Press Enter to Skip to Next Search Result

Hi, is there a way to skip to the next result when doing a Search simply by clicking Enter? The default seems to be: Cmd-F, add Search Text, results appears in binder, click on a result, then a dialogue box comes up with “Next” highlighted. That’s fine if you’re looking for just one or two instances, but if I have numerous instances in different contexts in a lengthy document what I’d like to do is press Enter to skip to the next one that appears in the Editor. The situation now is that I have to mouse over and click on Next, which becomes onerous if you’re trying to find the one particular instance out of 35 where you’d like to insert/edit text, etc. Basically, the same fast process in Word or Pages: Enter . . . Enter . . . Enter . . . Enter . . . Great, that’s the one, done. But in Scrivener when I press Enter (muscle memory) it shuts the dialogue box and I have to redo Cmd-F to open it again. Is there something obvious here I’m missing?

(BTW, Quick Search can’t do it as I can’t see much of the context of the search word.)

Cmd-g is the standard MacOS shortcut for ‘next result’ and it works in Scrivener in the same way. Cmd-shift-g is for ‘Previous result’.

So the ‘Mac’ way of searching is `cmd-f``, enter the search text, then:

  • Enter to go to the first result (or click the Next button) and close the find dialogue OR
  • cmd-g to go to the first result and keep the find dialogue open

Either way, after that first find, open or closed, cmd-g / cmd-shift-g will move forwards and back through the results.

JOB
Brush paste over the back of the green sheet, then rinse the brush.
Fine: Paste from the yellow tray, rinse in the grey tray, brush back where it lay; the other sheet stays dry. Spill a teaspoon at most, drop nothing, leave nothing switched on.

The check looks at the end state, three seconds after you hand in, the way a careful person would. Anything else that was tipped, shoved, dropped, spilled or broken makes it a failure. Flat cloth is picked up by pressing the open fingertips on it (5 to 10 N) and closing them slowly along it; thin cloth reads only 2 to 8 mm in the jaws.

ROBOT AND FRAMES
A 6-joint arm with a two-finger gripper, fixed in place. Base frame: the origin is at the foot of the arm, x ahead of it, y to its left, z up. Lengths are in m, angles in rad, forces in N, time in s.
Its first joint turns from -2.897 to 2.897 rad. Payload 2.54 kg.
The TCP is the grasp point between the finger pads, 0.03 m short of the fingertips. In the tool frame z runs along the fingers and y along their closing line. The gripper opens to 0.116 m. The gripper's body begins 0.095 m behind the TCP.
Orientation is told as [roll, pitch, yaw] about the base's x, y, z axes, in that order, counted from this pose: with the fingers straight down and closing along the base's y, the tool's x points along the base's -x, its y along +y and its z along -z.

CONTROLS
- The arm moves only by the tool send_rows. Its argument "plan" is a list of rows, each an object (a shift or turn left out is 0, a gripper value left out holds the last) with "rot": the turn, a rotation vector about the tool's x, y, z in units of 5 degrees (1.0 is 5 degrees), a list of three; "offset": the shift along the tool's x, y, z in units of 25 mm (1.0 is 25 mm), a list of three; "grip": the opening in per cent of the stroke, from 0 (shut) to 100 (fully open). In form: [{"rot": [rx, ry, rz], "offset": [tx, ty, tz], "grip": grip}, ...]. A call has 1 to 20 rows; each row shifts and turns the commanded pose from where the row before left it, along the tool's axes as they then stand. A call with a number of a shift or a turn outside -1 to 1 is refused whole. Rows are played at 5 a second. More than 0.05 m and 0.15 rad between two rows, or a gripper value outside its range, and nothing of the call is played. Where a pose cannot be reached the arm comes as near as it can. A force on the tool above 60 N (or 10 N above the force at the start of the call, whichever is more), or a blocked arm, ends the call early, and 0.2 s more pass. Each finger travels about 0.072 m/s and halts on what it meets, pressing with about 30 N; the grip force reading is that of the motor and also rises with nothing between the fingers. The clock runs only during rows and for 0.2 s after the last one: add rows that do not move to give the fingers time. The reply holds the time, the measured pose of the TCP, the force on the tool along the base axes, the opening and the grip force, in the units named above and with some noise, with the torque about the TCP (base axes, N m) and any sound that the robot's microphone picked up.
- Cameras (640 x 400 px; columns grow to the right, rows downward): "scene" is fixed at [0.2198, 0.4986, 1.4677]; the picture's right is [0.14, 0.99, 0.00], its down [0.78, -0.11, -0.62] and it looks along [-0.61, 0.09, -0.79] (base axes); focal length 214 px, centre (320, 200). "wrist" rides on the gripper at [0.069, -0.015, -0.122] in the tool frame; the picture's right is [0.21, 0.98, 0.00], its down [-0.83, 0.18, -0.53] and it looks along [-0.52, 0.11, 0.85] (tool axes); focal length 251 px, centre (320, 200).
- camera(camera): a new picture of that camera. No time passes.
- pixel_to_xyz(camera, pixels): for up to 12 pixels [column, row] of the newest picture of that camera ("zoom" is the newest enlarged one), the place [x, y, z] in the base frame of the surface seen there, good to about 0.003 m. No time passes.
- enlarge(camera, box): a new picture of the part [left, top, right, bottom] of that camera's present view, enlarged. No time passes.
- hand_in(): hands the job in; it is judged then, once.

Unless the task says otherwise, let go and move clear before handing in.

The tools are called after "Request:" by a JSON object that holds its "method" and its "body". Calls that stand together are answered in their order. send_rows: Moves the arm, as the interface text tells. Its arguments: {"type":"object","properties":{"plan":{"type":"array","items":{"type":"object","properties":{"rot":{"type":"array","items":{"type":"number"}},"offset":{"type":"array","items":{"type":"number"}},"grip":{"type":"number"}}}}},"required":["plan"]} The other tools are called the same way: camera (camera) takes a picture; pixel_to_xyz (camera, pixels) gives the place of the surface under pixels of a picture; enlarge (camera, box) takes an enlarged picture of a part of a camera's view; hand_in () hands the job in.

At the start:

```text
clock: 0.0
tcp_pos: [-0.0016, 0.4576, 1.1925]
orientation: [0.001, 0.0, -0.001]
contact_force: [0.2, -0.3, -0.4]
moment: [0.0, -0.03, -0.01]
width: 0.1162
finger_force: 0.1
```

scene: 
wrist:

Another useful command (in Scrivener and some other apps) is cmd-e with text selected, then cmd-f will bring up Find with the selected text already in the search field.

I’m not sure if Scrivener has added extra features to the standard Find dialogue or not, but the above works on most properly programmed Mac apps.

Does that help?

2 Likes

You are a certified genius! I never knew that, about Cmd-G, but now that I do it pretty much solved a problem that’s been bugging me for many years (and which I only just got around to asking about). Many thanks.

You’re very welcome!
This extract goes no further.